Belgium’s highest court yesterday released into a convent on strict parole the ex-wife and accomplice of paedophile serial killer Marc Dutroux. An AFP correspondent at the country’s federal Court of Appeal in the capital Brussels said judges ruled...

Belgium’s highest court yesterday released into a convent on strict parole the ex-wife and accomplice of paedophile serial killer Marc Dutroux.

Martin was jailed for complicity in the deaths of two girls found starved in a locked cellar

An AFP correspondent at the country’s federal Court of Appeal in the capital Brussels said judges ruled shortly after 4 p.m. that the grounds for two appeals, one led by the father of a victim and the other by prosecutors, were inadmissible or unfounded.

After weighing up submissions given by plaintiffs and Martin’s lawyer in the morning, the court said 52-year-old Michelle Martin was free to exit her prison in the south of the city immediately, after greenlighting a July 31 decision by a regional court to free her 16 years into a 30-year jail sentence.

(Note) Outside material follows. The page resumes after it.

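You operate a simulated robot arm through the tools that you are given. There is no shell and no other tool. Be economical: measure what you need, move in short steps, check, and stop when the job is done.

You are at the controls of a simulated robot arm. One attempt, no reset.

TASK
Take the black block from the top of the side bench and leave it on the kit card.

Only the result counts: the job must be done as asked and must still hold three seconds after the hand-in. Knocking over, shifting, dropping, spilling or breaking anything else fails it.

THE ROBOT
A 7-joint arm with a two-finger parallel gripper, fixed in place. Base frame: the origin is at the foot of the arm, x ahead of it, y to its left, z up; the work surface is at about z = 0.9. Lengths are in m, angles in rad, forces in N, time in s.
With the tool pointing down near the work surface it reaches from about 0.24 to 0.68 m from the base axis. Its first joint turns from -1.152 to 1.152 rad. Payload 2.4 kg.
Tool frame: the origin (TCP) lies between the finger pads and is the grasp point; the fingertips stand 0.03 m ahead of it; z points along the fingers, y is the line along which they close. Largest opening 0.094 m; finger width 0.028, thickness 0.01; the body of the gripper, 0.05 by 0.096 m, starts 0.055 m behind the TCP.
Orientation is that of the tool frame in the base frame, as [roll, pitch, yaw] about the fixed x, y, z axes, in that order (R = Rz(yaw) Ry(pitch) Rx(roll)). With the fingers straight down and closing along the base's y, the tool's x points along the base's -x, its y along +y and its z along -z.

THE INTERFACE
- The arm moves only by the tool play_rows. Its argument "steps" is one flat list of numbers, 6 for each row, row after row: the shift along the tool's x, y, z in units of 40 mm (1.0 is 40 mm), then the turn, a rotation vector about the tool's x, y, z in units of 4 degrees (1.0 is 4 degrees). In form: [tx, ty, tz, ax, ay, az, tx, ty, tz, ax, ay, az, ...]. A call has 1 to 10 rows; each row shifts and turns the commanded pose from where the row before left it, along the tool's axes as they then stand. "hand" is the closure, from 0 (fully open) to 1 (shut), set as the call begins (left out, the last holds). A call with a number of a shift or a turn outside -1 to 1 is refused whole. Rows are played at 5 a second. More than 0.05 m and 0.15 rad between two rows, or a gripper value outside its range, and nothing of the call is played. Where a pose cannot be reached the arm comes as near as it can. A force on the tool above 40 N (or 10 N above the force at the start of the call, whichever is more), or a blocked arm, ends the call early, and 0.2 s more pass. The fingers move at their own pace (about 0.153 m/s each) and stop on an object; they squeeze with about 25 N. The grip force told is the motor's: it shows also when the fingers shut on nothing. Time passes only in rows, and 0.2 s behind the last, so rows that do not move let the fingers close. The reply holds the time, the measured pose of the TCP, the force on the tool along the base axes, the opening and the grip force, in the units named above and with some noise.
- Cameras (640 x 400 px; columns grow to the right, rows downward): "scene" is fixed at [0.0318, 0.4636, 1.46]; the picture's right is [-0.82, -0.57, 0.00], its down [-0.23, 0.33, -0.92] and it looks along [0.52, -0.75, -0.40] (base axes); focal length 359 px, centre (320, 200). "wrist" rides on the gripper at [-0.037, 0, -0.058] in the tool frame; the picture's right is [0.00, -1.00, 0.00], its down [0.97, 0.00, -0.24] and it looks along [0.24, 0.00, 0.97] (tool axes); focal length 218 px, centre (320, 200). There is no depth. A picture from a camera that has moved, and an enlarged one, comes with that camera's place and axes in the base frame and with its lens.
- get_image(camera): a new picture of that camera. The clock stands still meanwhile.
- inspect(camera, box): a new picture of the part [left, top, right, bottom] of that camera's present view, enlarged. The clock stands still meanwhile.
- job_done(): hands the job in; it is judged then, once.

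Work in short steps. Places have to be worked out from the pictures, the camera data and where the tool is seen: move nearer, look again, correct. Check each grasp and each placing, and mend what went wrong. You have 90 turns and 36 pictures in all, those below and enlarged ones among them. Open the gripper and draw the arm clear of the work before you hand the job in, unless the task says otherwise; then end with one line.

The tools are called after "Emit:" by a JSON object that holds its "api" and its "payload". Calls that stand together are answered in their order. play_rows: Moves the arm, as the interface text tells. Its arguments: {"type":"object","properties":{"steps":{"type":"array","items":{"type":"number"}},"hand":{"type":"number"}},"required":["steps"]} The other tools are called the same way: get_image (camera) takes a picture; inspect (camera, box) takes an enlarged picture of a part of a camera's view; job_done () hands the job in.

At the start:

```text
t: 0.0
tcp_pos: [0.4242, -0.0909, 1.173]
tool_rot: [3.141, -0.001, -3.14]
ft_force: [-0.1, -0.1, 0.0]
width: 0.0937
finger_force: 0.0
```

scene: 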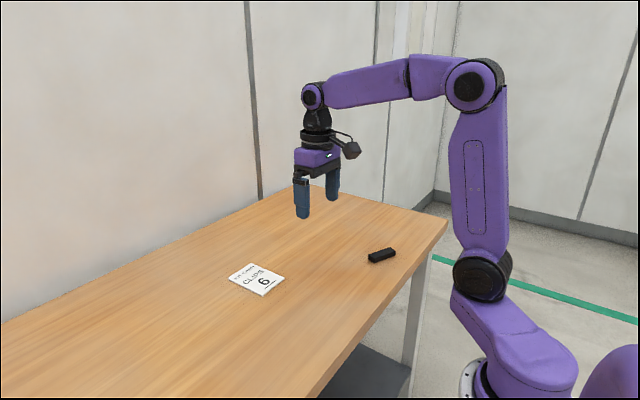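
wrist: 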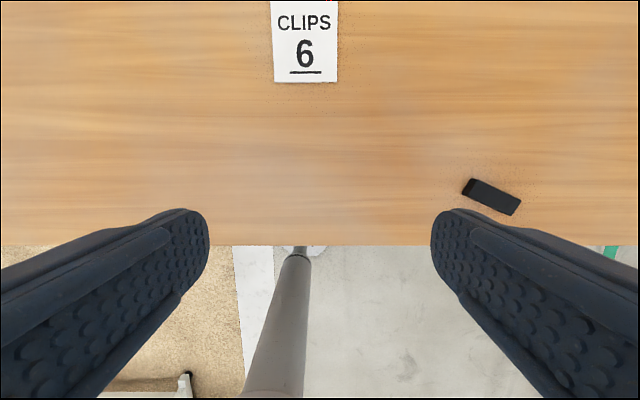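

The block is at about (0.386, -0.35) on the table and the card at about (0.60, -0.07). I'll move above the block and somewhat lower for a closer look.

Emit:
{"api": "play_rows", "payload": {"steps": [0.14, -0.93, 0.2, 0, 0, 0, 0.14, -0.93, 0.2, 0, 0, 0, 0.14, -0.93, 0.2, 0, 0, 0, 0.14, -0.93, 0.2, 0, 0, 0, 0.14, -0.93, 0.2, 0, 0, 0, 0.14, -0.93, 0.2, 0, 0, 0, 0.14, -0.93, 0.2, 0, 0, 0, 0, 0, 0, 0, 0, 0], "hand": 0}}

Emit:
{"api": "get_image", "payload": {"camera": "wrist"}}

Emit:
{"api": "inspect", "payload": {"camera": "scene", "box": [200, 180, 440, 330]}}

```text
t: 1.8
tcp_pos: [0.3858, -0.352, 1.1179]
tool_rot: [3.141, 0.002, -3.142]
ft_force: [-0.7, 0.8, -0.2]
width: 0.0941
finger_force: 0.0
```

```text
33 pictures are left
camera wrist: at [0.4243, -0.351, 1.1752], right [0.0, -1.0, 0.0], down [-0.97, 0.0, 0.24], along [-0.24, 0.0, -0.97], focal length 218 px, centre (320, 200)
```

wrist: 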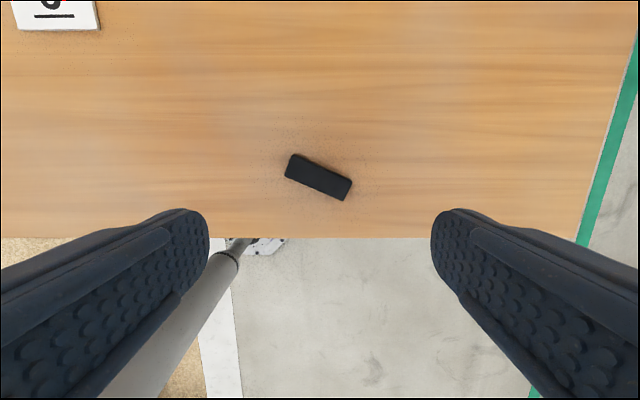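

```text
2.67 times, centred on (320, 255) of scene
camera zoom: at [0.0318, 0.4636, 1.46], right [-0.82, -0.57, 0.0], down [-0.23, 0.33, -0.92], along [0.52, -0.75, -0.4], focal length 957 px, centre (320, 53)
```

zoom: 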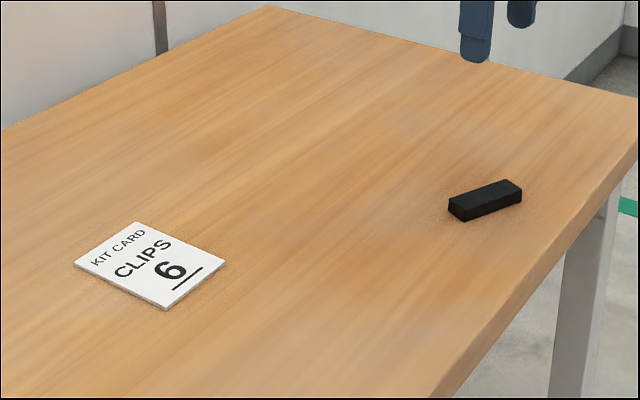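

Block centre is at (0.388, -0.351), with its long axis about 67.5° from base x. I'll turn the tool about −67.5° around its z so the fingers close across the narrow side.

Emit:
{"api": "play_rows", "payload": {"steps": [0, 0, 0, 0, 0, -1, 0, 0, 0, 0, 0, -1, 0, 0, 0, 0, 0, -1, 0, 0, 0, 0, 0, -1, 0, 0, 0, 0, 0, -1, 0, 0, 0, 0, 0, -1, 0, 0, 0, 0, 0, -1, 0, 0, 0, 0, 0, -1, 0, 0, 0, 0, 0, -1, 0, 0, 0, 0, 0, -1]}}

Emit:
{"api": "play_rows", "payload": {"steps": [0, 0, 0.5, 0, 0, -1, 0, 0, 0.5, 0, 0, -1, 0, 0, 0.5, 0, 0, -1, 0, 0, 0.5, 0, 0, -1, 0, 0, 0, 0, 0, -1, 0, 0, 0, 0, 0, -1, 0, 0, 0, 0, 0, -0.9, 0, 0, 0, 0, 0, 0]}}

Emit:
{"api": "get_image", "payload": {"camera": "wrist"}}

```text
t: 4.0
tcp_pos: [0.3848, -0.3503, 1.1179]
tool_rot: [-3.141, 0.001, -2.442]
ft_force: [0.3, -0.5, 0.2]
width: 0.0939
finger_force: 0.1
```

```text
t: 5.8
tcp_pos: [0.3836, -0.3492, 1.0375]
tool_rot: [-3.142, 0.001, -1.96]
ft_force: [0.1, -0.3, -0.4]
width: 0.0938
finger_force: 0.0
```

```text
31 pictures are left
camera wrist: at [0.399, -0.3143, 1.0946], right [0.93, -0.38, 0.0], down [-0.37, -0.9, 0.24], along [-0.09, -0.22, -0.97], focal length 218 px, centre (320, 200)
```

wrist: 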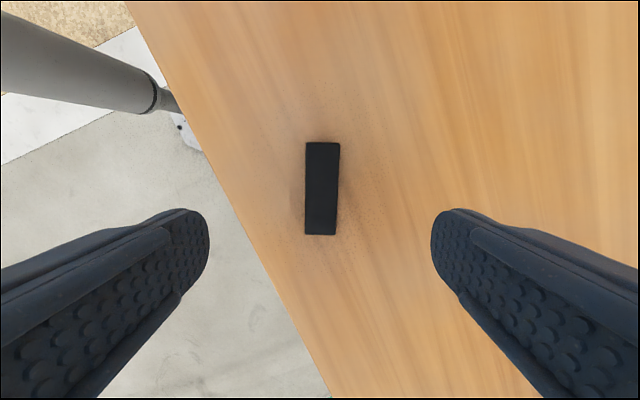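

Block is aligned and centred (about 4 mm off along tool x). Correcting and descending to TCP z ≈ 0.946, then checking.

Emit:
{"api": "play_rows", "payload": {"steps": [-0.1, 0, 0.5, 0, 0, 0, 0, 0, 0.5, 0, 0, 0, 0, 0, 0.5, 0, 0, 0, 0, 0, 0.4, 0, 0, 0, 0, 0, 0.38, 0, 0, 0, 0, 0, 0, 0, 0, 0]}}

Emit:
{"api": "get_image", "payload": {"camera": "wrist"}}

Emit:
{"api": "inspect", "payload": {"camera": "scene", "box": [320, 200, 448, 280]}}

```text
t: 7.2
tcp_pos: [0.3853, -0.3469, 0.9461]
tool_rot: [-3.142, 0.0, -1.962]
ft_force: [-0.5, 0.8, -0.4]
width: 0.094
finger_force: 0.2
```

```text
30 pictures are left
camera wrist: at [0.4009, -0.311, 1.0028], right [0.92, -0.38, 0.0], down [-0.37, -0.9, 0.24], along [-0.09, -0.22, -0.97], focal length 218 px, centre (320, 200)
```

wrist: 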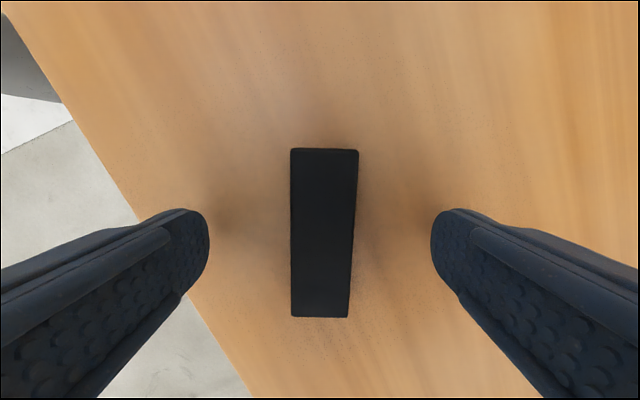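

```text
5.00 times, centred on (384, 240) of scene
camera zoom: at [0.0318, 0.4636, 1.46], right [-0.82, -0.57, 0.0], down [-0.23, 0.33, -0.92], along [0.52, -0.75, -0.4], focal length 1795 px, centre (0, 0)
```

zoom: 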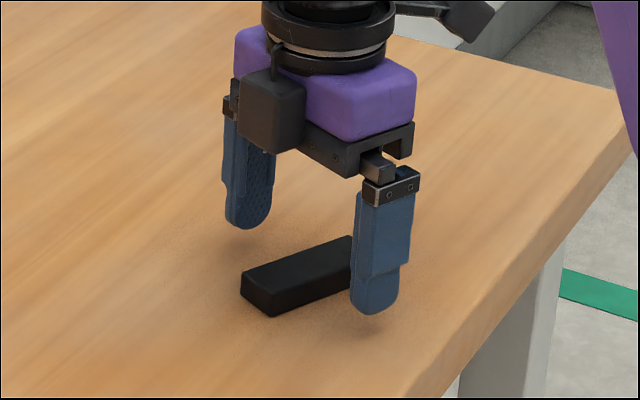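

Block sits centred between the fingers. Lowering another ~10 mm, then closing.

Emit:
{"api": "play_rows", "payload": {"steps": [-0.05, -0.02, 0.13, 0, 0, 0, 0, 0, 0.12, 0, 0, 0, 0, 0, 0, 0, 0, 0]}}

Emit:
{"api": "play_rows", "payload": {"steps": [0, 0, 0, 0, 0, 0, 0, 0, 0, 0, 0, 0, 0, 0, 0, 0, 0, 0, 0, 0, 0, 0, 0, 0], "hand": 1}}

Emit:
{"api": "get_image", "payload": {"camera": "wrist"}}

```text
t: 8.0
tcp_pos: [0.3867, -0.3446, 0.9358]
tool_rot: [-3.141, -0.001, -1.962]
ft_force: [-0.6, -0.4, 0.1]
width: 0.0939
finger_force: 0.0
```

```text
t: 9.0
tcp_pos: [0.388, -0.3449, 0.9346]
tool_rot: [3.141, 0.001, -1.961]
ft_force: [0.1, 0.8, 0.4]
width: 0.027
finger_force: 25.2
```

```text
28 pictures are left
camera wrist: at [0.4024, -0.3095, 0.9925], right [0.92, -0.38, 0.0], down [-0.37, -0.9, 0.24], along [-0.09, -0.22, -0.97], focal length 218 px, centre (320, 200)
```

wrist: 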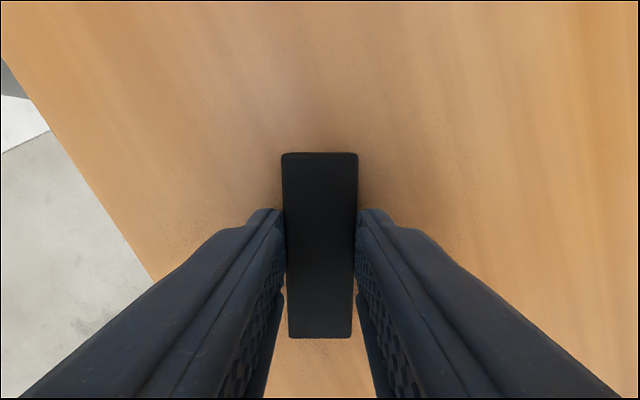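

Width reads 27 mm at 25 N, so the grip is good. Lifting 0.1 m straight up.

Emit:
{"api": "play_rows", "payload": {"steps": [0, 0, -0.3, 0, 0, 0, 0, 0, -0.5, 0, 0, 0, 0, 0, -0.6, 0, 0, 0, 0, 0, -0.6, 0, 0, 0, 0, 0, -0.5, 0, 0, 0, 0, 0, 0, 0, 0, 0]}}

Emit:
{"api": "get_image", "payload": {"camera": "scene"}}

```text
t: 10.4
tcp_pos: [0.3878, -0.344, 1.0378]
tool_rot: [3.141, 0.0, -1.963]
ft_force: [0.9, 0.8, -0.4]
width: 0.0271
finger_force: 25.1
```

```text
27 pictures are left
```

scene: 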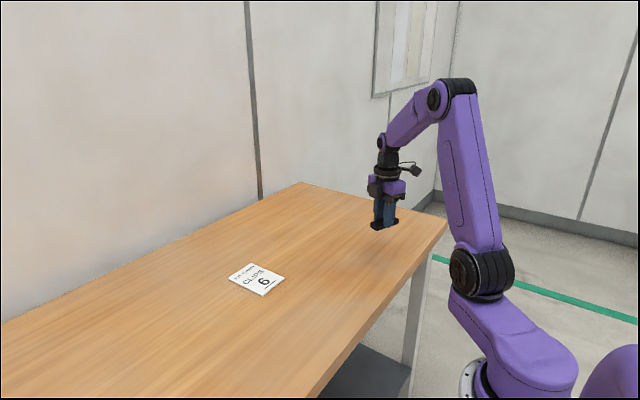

That ruling had provoked anger among victims’ families, prompted demonstrations around the convent and triggered a debate in Belgium about imposing full-term jail sentencing for crimes judged the most serious.

A previous attempt to place Ms Martin in a French convent also fell foul of French authorities’ fears over public order.

One submission was a joint one from Jean-Denis Lejeune, whose daughter Julie was one of the couple’s victims, and Laetitia Delhez, who survived a kidnap ordeal. The other was advanced by the prosecutor, Claude Michaux, for the western Mons court that decided to release Ms Martin.

Paedophile Dutroux was jailed for life in 2004 for the kidnap and rape in the 1990s of six young and teenage girls, and the murder of the four of them who died.

Ms Martin was sentenced the same year for helping him hold victims prisoner, and for complicity in the deaths of two girls, found starved to death in a locked cellar.

The former schoolteacher, who married Dutroux in 1983 and had three children by him before their divorce in 2003, had also served time in the 1980s for previous kidnappings.

Under the successful parole ruling, a fifth bid for freedom, she is to “keep her distance” from relatives of victims.

She will not become a nun, but must observe total discretion vis-a-vis the outside world.

A sister at the convent in Malonne in central Belgium that is to take her in said at the time of the initial court decision that it had accepted the “challenge” of taking Ms Martin in, while adding “our hearts as women are troubled”.